───── SOURCE PASSAGE ─────

The name is a clue. Not to some great twist in this all-American tale of love in the once Wild West, but to just how generic Samuel D. Hunter’s play turns out to be. What is Clarkston? Well it’s a small, dull Washington town, where the writer of The Whale sets his wistful story about two lonely lads.
Chris (Ruaridh Mollica) is teaching Jake (Joe Locke) how to stack shelves on a night shift in Costco. There are jars of luminous cheese balls bigger than a human head, giant 8K TVs, the sound of forklifts whirring in the background. That’s where the random-generic-play-generator seems to have been booted up. Two young men. One secretly gay. The other secretly with a degenerative disease. Working in a warehouse. Chris, half-closeted, has a mum who’s a meth addict. Jake is openly gay but recently diagnosed with Huntington’s Disease. We know this because he blurts out ‘I have Huntington’s Disease’ a propos of nothing three minutes after they meet.
That’s how this play works: they tell each other their life stories unprompted in a sweep of deja vu, every line and scene and character like something we’ve seen a hundred times before in plays and Netflix series and MLM YA fiction. The dialogue doesn’t help. ‘Is anyone ever happy?’ Jake wonders wistfully on the phone to his dad.

───── AVAILABLE DATA ─────

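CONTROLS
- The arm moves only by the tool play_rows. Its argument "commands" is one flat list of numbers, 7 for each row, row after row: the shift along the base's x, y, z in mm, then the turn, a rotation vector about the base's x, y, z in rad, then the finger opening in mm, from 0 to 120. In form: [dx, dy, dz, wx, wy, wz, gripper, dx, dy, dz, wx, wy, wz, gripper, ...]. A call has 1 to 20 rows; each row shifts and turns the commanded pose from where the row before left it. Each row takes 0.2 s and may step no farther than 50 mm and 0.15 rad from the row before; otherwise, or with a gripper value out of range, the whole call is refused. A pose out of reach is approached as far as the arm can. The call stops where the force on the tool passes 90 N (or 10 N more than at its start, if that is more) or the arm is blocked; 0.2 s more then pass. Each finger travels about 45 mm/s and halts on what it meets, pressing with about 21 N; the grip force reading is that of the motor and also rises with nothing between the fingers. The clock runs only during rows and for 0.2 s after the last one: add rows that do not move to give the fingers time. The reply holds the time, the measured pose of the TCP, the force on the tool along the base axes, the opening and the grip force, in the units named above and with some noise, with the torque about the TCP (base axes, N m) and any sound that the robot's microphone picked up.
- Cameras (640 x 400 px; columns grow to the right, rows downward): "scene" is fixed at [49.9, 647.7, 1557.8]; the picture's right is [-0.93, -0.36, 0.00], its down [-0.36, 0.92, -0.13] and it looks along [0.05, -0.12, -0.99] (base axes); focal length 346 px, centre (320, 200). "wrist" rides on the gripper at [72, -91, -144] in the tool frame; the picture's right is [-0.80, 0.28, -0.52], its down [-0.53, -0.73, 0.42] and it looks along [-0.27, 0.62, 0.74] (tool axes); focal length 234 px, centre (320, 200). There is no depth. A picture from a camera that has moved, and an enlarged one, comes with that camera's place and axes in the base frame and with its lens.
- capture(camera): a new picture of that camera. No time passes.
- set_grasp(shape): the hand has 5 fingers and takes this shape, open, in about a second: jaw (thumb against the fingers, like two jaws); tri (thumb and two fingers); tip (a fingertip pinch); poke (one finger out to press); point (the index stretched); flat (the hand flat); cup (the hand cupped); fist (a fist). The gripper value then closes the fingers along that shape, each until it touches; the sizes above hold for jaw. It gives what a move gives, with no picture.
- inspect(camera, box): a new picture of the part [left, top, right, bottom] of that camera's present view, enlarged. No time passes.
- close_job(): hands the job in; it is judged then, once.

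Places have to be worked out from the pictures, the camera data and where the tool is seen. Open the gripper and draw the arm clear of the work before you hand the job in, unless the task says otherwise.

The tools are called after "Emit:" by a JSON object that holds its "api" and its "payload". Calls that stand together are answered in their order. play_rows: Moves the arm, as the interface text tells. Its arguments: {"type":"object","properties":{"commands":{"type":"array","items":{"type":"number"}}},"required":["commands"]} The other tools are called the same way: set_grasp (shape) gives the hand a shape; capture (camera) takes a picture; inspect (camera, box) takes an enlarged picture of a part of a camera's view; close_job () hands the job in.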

─────

TASKS AND EXERCISES:
A. Retype the section of the source passage that opens with "Chris (Ruaridh Mollica)" and closes with "after they meet.".
B. Take up the source passage again after its last words.

THE REPLIES:
A.
Chris (Ruaridh Mollica) is teaching Jake (Joe Locke) how to stack shelves on a night shift in Costco. There are jars of luminous cheese balls bigger than a human head, giant 8K TVs, the sound of forklifts whirring in the background. That’s where the random-generic-play-generator seems to have been booted up. Two young men. One secretly gay. The other secretly with a degenerative disease. Working in a warehouse. Chris, half-closeted, has a mum who’s a meth addict. Jake is openly gay but recently diagnosed with Huntington’s Disease. We know this because he blurts out ‘I have Huntington’s Disease’ a propos of nothing three minutes after they meet.

B.
Of course Heartstopper star Locke is the big draw here, making his West End debut as Jake, and he’s perfectly fine even if he’s acting through his accent a bit too much. And he’s just been diagnosed with a degenerative illness - which is, apparently, why he’s set off across America on the trail of his distant relative, the explorer William Clark - so you might expect a bit more soul-racking, a bit more depth of emotion. Even the usually magnificent Sophie Melville can’t quite shape Trisha, Chris’s feisty mum, into something fully three-dimensional. She cocks her knees, rocks on her heels, looks a bit wrung out, but she’s not got quite enough to work with in her three scenes to bring Trisha alive.
It’s Ruaridh Mollica who really shines through as Chris, like River Phoenix in Stand By Me has aged ten years, a beautiful blast of vulnerability who carries all the play’s emotional heft. Fists clenched, straight as a pencil, all stiffness and brave face, over the course of the play the troubles he’s beset with eventually break him down until he’s lying foetal on the floor in despair.
Maybe a better production would jerk the tears, but static direction by Jack Serio turns most scenes into a bit of a slog - ‘can you get a move on stacking those unfathomably large jars of pretzel bites?’ you want to shout - and the most poignant moments become mawkish. It’s a play with a lot of ‘abouts’: it’s about loneliness, about sexuality, about addiction, and about the distance between the promise of the settlers like William Clark, for whom Clarkston was named, and what has happened to America since. It’s just that none of it really goes anywhere. And why is this play being given its UK premiere in the West End now, ten years after it first ran in the States? And why are there 50 seats for audience members onstage?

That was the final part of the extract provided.